The Baldwin Gypsy caravan was patterned after the Reading caravans which were built in Reading England roughly between 1870 and 1920. The caravan exterior follows the original Reading design fairly closely, given the constraints of putting it on a flat bed trailer as opposed to having it pulled by a horse. The location of the berth on the inside is close to the original design but the remainder is filled with the accoutrements of the modern RV.
The Caravan was built working part-time over a period of one and a half years by myself, Burt Baldwin and my building partner, Bill Donovan. We are both retired university professors, Bill having taught in the history department and I in the sociology department. That’s Bill in the picture above working on the siding.
Burt Bill
While camping on the edge of the Everglades in Florida, a neighboring camper drew this interpretive sketch giving us a bit of an idea of what the caravan would have looked like in the horse propelled days.
A BRIEF HISTORY OF THE READING GYPSY CARAVAN
I found C. H, Ward-Jackson and Denis E. Harvey’s The English Gypsy Caravan: Its Origins, Builders,, and Conservation to be an invaluable source of information regarding the origin and construction of the Reading Gypsy caravans. Few days went by when I didn’t consult it during the building process.
The Reading caravan was developed by the Dunton family in Reading, England and according to Ward-Jackson and Harvey was “...the type most liked by Gypsies and the home most characteristic of a good Romany family.” Their main characteristics were straight walls slanted outwards and made of thin strips of wood referred to as pennyboard. The wheels were on the outside and the top was crowned with a mollicroft with windows along both sides.
The above pictures are of a Dunton built Reading gypsy caravan taken at the Owl’s Head Transportation Museum in Rockland, Maine.
It was typically the case that a Gypsy wanting a new caravan wold enter into a four or five year contract with a builder and would begin paying for the caravan when the contract was signed. Ideally the last payment would be made when the caravan was ready to be turned over to the new owner. The builder would rough out all of the wood components for the caravan and set them aside for at least two years to dry. When the wood was dry, the parts would be milled to their final dimensions and actual construction would begin.

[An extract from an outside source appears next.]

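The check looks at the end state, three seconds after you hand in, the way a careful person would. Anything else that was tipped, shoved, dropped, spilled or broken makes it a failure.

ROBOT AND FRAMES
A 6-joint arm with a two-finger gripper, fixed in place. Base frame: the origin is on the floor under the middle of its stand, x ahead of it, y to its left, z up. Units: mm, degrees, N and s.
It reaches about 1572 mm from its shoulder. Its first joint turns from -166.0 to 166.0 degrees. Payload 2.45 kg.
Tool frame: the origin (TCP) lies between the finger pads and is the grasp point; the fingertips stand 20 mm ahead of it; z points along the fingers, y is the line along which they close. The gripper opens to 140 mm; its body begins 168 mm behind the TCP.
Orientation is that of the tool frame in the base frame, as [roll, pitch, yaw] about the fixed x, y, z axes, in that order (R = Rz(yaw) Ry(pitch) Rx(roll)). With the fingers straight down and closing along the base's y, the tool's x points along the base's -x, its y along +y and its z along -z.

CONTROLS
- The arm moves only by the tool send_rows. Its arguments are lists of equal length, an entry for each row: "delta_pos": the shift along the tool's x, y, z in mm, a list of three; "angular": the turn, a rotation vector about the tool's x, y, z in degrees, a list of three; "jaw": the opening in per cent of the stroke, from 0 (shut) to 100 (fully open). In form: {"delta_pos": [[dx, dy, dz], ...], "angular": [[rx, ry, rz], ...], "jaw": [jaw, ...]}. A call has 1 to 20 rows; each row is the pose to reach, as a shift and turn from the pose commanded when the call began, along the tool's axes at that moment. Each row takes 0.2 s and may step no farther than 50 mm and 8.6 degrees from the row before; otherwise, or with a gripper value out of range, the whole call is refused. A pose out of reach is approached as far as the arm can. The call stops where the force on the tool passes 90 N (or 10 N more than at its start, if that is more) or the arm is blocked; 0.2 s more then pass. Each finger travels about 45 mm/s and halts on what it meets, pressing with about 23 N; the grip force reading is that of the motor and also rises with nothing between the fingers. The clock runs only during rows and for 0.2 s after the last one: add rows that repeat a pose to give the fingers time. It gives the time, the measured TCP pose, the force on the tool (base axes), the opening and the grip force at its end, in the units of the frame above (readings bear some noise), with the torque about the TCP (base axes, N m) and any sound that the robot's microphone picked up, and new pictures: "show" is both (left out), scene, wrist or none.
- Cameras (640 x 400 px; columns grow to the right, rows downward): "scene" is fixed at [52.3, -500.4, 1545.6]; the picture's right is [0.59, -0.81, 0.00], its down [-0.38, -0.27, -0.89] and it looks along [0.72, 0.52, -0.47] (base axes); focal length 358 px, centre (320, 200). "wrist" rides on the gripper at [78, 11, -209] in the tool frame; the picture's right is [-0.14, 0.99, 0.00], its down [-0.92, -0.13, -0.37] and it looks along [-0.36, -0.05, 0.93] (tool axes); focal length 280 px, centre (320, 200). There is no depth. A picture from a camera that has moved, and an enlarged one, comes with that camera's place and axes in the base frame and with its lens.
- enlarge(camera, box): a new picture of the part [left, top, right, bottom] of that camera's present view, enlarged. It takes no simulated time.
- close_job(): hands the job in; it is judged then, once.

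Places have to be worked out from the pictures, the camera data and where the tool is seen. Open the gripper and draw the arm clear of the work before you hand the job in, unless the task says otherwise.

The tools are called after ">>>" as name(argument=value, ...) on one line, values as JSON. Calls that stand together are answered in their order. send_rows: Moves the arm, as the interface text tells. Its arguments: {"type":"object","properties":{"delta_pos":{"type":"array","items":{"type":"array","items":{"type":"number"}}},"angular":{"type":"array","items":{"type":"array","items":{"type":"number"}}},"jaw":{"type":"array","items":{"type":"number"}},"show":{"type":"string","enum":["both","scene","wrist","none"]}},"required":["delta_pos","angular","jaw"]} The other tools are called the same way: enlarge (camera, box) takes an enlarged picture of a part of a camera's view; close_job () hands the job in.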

The last stage was painting which always covered the entire exterior of the caravan. The basic intent was the more elaborate the painting, the better. It was not unusual for up to twenty percent of the total cost of a finished caravan to be for the paint job.
The typical Dunton built Reading was 10 feet long with a front porch extending out 18 inches and a back porch coming out 14 inches. The slanting walls extended out 4 inches from bottom to top. The carriage supporting the caravan was made from oak and the caravan itself from pine. Pennyboard was used only on high end caravans, the majority being built with farthingboard which was somewhat wider hence less expensive than pennyboard. The vertical molding covering the pennyboard was chamfered and decoratively painted.The berth was always located in the back of the caravan and most of the caravans had a wood burning stove, a bureau and a cabinet for dishes. The gypsies typically cooked and ate outside except in bad weather.